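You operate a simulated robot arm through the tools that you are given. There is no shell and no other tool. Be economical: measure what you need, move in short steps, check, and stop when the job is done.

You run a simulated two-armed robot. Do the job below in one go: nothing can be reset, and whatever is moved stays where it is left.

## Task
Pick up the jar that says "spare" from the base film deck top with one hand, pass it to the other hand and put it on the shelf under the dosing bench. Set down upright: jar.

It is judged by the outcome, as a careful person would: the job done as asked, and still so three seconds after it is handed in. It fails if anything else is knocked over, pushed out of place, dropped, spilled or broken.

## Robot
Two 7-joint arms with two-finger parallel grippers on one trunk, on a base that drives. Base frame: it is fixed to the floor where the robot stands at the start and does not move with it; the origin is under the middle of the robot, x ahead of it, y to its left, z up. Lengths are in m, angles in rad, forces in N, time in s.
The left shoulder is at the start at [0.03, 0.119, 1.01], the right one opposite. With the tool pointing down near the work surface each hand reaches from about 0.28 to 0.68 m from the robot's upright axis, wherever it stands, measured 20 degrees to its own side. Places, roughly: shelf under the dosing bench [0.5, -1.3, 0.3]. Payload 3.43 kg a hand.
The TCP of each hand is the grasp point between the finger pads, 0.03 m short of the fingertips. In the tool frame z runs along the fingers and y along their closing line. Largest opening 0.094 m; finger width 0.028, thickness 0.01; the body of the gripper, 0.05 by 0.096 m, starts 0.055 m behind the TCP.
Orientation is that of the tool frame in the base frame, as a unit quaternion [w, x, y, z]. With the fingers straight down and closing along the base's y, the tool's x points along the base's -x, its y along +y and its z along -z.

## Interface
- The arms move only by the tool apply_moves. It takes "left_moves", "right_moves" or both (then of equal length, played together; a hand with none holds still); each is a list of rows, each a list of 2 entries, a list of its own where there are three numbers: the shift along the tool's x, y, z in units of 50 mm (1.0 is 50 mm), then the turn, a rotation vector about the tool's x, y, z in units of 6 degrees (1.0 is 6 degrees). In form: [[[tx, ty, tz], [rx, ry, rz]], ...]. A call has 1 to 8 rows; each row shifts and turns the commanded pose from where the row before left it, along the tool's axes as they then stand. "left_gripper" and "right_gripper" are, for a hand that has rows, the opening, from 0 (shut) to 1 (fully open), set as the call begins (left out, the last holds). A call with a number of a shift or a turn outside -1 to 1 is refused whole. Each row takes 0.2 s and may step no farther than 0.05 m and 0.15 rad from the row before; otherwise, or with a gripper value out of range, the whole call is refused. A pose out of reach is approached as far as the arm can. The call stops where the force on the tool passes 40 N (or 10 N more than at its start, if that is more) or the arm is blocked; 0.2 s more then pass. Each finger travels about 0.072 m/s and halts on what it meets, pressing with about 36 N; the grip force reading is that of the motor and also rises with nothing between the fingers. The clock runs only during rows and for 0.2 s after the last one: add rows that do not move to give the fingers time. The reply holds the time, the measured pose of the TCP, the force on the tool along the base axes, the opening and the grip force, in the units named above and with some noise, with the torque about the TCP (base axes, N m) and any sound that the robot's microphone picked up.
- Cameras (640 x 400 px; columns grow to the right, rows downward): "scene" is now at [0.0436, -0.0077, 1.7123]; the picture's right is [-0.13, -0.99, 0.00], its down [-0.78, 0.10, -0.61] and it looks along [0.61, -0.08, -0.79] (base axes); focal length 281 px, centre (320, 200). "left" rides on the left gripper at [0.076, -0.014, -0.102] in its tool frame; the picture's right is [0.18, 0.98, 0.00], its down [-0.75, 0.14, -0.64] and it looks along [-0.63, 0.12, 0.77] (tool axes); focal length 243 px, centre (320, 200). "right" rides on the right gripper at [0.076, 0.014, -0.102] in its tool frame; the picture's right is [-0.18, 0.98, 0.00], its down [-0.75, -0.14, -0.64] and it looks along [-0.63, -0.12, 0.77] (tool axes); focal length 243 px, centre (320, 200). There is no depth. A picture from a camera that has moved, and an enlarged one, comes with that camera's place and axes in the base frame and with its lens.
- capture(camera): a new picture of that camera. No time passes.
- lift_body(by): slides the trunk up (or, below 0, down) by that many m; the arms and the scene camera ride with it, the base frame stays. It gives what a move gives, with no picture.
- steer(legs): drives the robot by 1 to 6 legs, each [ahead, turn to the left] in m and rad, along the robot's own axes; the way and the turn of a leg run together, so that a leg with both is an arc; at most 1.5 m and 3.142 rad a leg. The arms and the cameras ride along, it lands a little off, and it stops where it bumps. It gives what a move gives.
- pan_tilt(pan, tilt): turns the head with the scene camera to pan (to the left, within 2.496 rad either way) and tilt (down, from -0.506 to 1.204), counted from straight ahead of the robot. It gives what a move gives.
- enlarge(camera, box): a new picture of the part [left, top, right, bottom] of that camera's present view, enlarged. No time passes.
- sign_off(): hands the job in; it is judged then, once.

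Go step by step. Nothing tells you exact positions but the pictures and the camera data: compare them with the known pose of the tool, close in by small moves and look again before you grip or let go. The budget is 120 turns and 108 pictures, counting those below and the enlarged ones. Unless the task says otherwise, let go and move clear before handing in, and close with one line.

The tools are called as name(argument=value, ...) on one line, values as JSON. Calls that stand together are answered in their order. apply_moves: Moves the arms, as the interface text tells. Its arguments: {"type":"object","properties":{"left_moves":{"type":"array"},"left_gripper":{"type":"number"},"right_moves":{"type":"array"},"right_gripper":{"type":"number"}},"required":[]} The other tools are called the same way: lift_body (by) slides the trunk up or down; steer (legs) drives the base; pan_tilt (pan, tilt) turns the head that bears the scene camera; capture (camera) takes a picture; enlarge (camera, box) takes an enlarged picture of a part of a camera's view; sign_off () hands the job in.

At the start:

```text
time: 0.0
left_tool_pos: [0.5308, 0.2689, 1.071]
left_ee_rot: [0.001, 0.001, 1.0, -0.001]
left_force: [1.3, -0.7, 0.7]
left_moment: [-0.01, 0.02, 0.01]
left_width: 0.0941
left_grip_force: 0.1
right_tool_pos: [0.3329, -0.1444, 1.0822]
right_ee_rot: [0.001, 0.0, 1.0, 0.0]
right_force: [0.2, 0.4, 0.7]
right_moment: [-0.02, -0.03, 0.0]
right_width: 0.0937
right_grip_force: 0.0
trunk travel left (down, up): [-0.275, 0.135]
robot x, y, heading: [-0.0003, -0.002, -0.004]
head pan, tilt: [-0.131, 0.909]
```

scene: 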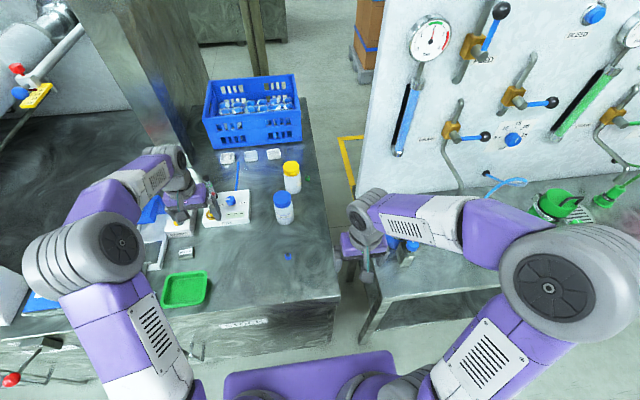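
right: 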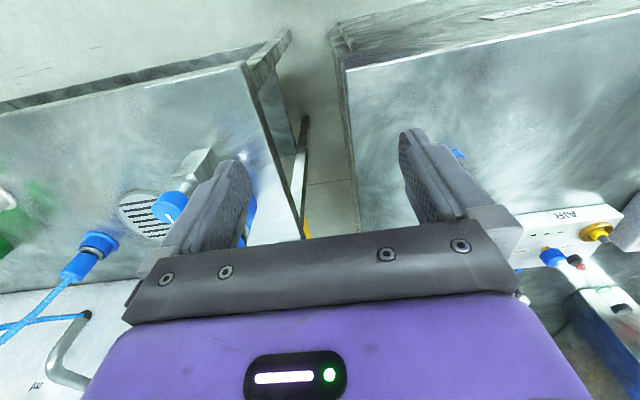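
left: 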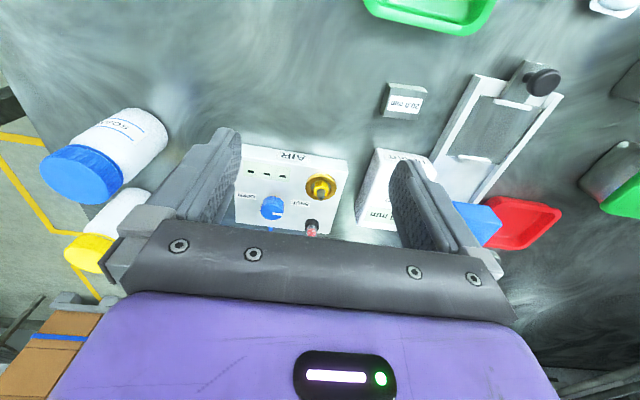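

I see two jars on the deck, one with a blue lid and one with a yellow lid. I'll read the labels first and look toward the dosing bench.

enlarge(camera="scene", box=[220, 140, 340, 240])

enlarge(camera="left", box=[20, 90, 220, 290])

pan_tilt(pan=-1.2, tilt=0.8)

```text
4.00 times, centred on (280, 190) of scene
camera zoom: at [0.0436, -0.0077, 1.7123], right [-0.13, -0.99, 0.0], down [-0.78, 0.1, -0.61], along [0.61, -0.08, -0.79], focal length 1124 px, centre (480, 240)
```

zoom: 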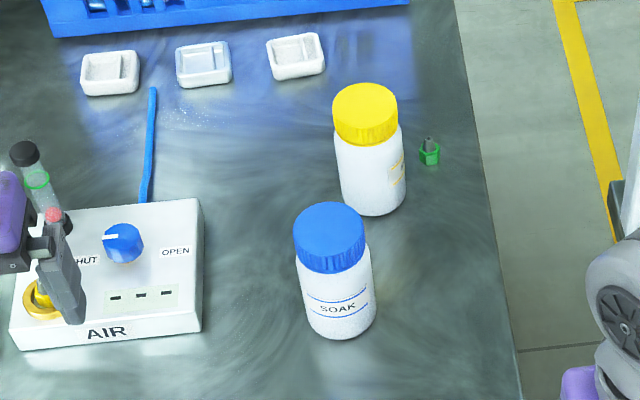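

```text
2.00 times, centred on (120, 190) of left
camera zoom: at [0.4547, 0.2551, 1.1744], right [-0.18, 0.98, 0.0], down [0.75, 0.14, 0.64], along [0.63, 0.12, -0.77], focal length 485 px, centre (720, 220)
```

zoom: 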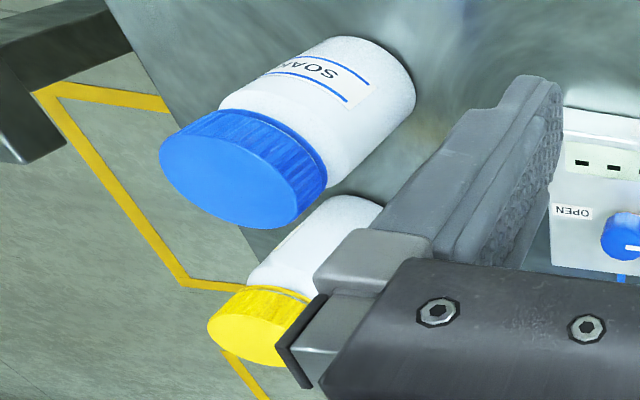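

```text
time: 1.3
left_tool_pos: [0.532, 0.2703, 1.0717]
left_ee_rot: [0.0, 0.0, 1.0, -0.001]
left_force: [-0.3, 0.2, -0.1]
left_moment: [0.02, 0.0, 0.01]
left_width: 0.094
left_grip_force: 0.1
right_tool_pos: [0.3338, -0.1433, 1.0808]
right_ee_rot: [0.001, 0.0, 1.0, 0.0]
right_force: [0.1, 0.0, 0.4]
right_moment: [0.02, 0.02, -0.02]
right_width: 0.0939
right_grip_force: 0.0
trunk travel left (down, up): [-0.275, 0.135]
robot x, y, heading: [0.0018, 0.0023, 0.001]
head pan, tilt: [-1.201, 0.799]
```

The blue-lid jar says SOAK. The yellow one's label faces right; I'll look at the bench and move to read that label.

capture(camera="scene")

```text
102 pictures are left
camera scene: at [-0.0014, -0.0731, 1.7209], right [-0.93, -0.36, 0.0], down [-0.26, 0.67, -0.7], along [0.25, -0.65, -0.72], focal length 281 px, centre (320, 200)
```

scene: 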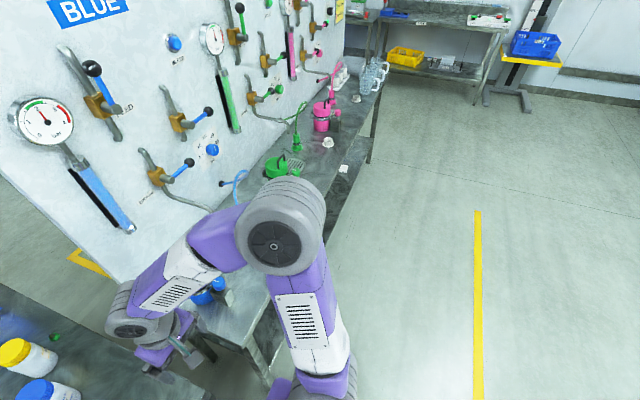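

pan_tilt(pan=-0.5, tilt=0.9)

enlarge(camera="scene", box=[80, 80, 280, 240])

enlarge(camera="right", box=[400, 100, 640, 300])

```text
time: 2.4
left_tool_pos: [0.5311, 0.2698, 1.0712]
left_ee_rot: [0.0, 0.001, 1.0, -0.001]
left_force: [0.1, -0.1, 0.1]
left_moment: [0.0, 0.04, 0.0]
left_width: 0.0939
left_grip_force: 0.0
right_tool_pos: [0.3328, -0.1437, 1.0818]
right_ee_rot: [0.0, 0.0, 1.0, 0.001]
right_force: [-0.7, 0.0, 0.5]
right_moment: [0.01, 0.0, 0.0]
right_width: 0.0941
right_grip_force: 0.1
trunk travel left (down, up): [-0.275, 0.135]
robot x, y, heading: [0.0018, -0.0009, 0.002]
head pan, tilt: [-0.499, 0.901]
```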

### Required work
Tell how many lines contain the word "stays", using only the number.

### Task answer
2